That Cage is a magnificent thing is it not? A symphony in all but name; the Henry Wood Promenade concert was no doubt the high point of the author's career. And many famous names among the executants. How strange though that the announcer came on after it had started, and that the broadcast ended long - how long exactly? - before the work!

-oOo-


The work of Jani Christou is I find rather intriguing. Here is his Phoenix Music for orchestra, written in 1949 and broadcast in 1967. [Quality of this one = five and a half out of ten - sorry.] It sounds very like early Webern in places does it not?

Christou (1926-70) although born in Egypt was culturally Greek. Not only that - his education was fundamentally English; it was in English that he wrote his philosophical and musical texts, and his diaries.

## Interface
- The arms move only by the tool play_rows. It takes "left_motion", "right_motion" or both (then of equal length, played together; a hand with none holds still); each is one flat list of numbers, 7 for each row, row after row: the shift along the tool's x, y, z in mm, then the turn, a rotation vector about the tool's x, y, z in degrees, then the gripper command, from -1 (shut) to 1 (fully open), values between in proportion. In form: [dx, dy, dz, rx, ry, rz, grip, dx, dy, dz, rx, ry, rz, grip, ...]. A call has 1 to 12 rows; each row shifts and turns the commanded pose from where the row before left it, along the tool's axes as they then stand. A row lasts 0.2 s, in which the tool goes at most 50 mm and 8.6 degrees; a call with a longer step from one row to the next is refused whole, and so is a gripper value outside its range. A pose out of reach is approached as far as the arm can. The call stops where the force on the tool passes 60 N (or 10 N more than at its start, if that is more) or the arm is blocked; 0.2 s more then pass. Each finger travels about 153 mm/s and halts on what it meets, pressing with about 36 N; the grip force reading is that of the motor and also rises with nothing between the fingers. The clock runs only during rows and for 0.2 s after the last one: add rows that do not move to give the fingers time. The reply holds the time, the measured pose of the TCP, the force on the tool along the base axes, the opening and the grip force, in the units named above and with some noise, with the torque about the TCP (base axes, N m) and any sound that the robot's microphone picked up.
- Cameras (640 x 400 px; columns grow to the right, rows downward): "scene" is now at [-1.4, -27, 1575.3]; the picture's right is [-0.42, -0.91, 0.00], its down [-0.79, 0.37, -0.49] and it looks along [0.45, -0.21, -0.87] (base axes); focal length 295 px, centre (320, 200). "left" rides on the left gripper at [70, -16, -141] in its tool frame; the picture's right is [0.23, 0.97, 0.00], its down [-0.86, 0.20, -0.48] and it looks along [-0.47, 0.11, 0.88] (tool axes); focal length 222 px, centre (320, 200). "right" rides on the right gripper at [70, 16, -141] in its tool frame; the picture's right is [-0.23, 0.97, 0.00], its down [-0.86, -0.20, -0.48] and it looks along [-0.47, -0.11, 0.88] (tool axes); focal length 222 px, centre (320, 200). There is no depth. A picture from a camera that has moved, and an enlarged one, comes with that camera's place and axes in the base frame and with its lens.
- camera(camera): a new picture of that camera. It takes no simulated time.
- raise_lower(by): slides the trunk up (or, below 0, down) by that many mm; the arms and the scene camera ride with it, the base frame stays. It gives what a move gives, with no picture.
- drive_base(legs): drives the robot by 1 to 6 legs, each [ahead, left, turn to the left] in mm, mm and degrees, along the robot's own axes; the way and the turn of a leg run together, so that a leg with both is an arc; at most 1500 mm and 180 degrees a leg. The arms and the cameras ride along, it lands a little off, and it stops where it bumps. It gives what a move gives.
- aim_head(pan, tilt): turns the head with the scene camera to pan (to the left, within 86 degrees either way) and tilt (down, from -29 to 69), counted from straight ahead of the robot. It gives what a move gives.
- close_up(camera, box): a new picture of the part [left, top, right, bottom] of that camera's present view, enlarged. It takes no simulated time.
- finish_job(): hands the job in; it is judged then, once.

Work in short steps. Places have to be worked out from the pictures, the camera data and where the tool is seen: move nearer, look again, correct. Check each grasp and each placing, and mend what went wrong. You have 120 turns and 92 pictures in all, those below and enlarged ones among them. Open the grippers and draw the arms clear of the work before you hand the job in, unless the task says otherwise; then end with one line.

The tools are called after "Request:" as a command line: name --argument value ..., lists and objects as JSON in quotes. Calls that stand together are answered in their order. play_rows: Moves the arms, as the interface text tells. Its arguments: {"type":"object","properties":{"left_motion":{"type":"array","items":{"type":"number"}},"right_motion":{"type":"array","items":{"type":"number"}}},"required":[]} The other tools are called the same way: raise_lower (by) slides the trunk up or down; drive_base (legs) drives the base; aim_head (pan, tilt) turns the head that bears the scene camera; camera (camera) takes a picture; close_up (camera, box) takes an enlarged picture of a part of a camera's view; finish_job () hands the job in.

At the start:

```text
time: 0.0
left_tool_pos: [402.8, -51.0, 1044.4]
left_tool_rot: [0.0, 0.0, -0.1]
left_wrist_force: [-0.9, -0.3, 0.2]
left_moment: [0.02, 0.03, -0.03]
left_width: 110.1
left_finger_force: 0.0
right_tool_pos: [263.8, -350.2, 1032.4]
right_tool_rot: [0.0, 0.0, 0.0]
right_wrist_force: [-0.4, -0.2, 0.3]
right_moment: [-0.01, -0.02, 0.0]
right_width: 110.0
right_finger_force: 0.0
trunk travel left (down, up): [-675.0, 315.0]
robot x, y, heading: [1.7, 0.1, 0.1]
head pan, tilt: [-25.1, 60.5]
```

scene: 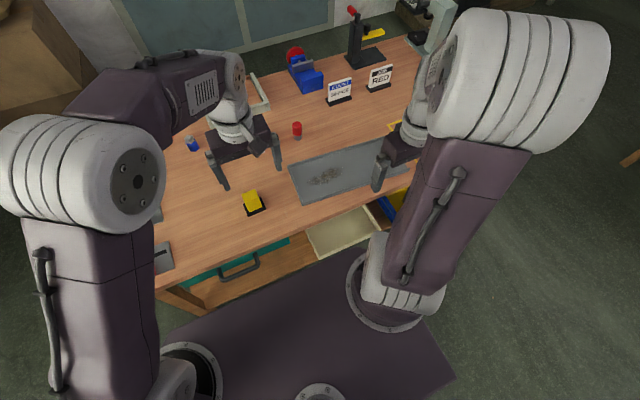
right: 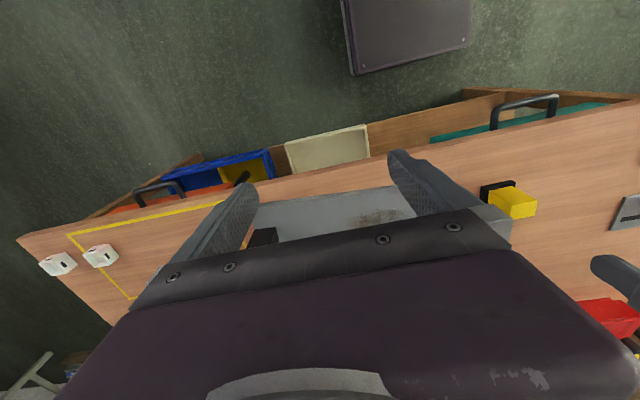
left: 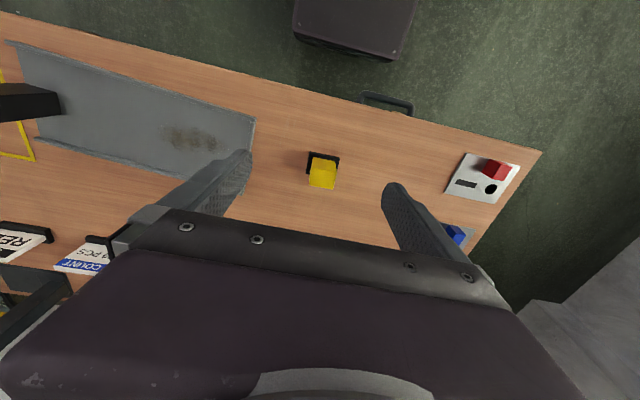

At Cambridge he even studied philosophy under that famous English godlet Ludwig Wittgenstein.

In 1951 Christou's brother expired as a result of his having made a mistake motoring; in 1970 Christou himself suffered the identical fate.

Christou in his later work was far from considering music as an activity for its own sake - he scorned such a view as "decorativism" and "aestheticism"; he thought of it - music - rather as a means of activating primordial shared emotions otherwise hidden by civilized experience, and of achieving mystical states of trance or hysteria.

He completed three symphonies, of which the third has already been "lost."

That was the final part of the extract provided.